--- Work to do ---
Write out the whole page again, unchanged.

--- Entries provided ---
[START]

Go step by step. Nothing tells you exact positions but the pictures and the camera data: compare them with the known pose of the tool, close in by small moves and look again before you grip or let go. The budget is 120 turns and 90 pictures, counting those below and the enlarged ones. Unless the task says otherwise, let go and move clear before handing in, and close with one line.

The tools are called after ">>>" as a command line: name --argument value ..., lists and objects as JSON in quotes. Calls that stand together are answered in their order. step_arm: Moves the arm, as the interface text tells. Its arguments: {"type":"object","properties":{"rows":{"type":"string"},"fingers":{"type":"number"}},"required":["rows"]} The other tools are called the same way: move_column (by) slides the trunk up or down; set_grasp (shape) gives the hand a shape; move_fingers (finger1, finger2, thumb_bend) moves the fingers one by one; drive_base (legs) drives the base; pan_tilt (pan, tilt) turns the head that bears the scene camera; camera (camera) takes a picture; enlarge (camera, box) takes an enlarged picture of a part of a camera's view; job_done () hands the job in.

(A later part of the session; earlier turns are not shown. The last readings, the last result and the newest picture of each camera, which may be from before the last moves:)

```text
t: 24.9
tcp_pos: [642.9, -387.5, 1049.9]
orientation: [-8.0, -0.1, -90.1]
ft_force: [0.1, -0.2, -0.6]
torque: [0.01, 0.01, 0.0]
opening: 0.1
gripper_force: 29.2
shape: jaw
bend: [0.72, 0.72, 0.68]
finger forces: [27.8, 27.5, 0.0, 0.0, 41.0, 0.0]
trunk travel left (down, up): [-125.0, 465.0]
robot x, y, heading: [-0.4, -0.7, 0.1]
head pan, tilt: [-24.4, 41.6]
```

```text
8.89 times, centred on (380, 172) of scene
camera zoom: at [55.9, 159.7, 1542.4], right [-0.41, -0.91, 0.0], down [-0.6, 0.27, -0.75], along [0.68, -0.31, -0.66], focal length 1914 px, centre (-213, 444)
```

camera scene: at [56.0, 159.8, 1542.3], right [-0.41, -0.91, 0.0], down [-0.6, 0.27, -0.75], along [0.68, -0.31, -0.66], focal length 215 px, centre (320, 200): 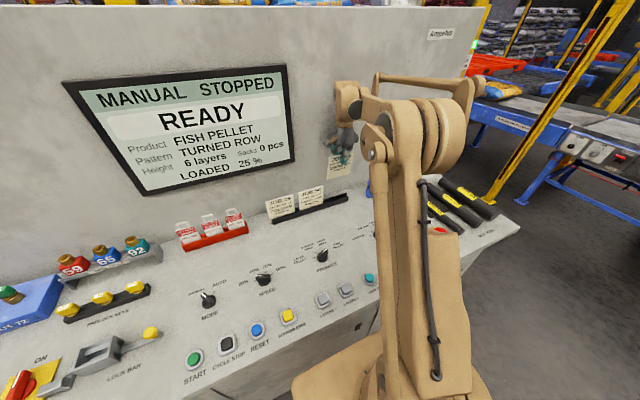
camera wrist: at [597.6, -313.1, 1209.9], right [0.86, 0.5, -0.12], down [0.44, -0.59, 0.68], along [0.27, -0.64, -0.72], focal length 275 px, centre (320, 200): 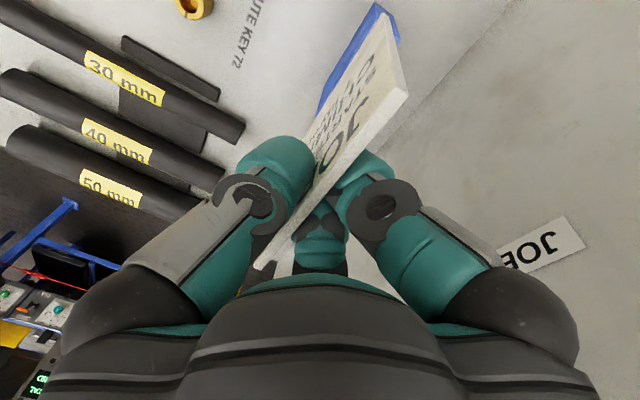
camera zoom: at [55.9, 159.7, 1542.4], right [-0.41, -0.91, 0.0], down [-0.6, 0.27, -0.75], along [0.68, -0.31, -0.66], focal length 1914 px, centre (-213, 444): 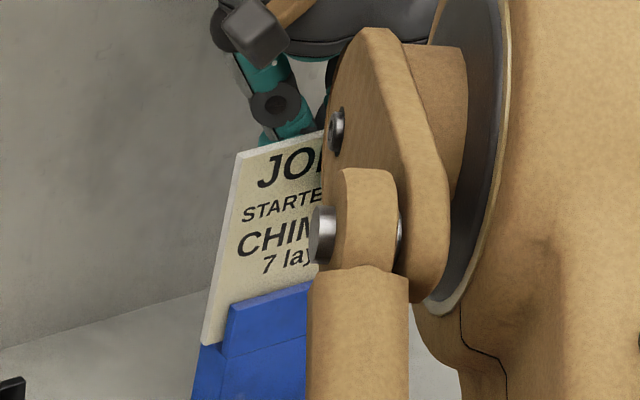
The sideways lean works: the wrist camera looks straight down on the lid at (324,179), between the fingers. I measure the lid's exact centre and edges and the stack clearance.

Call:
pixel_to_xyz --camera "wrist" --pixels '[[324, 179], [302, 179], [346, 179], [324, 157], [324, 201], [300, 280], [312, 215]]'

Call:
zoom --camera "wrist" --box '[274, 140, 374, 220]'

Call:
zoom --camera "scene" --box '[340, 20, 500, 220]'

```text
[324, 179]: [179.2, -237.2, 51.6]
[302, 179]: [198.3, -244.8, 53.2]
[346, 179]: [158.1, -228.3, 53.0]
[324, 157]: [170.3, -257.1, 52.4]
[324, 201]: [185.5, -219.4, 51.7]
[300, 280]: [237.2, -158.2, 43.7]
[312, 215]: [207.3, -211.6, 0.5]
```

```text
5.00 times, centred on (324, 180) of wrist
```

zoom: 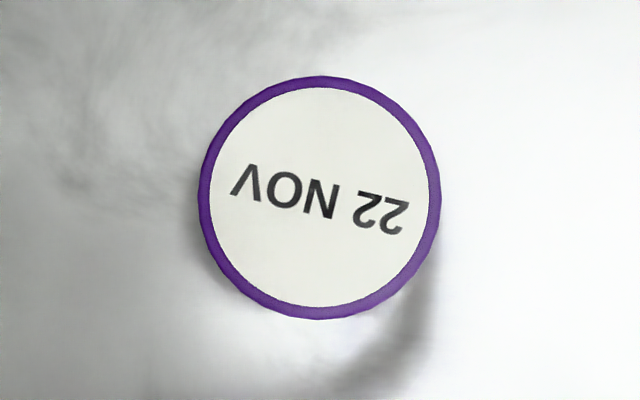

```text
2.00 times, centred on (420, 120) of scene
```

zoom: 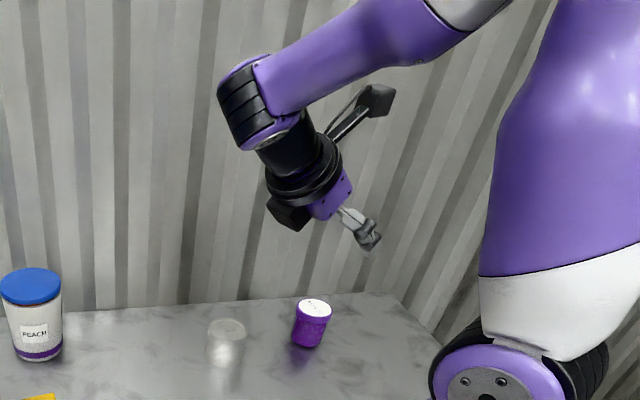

[END]

--- Page ---
[START]

A HISTORY OF PLAGUE IN JAVA, 1911-1942
Maurits Bastiaan Meerwijk, Leiden University
Abstract: In his first book, Meerwijk explores the Dutch colonial response to an outbreak of plague in Java that began in 1911. Drawing on a large archive that includes hundreds of photographs, the book traces the origins and development of one of the most invasive, sustained, and best-advertised health interventions of the Dutch colonial period in Indonesia: home improvement. Eager to combat the disease, Dutch health officials would integrate the traditional bamboo houses of the Javanese into plague’s “rat-flea-man” transmission scheme and embarked on a tremendous project to break this chain. Over the next thirty years, 1.6 million houses were renovated or rebuilt across Java in an attempt to build out the rat, millions more were subjected to periodic inspection, and countless Javanese were exposed to health messaging that sought to “rat-proof” their practices and beliefs along with their houses. Plague control, in short, facilitated an unprecedented expansion of Dutch oversight, control, and cultural influence in rural Java. The transformation of the built and natural environment was extensively documented in photographs and broadcast to diverse audiences as evidence of the “ethical” nature of Dutch colonial rule. These outcomes of plague control proved so advantageous that home improvement would persist even when more efficient alternatives to plague control such as inoculation became available and new pathogenic threats resulting from the scheme emerged.

[END]

--- Answer below ---
A HISTORY OF PLAGUE IN JAVA, 1911-1942
Maurits Bastiaan Meerwijk, Leiden University
Abstract: In his first book, Meerwijk explores the Dutch colonial response to an outbreak of plague in Java that began in 1911. Drawing on a large archive that includes hundreds of photographs, the book traces the origins and development of one of the most invasive, sustained, and best-advertised health interventions of the Dutch colonial period in Indonesia: home improvement. Eager to combat the disease, Dutch health officials would integrate the traditional bamboo houses of the Javanese into plague’s “rat-flea-man” transmission scheme and embarked on a tremendous project to break this chain. Over the next thirty years, 1.6 million houses were renovated or rebuilt across Java in an attempt to build out the rat, millions more were subjected to periodic inspection, and countless Javanese were exposed to health messaging that sought to “rat-proof” their practices and beliefs along with their houses. Plague control, in short, facilitated an unprecedented expansion of Dutch oversight, control, and cultural influence in rural Java. The transformation of the built and natural environment was extensively documented in photographs and broadcast to diverse audiences as evidence of the “ethical” nature of Dutch colonial rule. These outcomes of plague control proved so advantageous that home improvement would persist even when more efficient alternatives to plague control such as inoculation became available and new pathogenic threats resulting from the scheme emerged.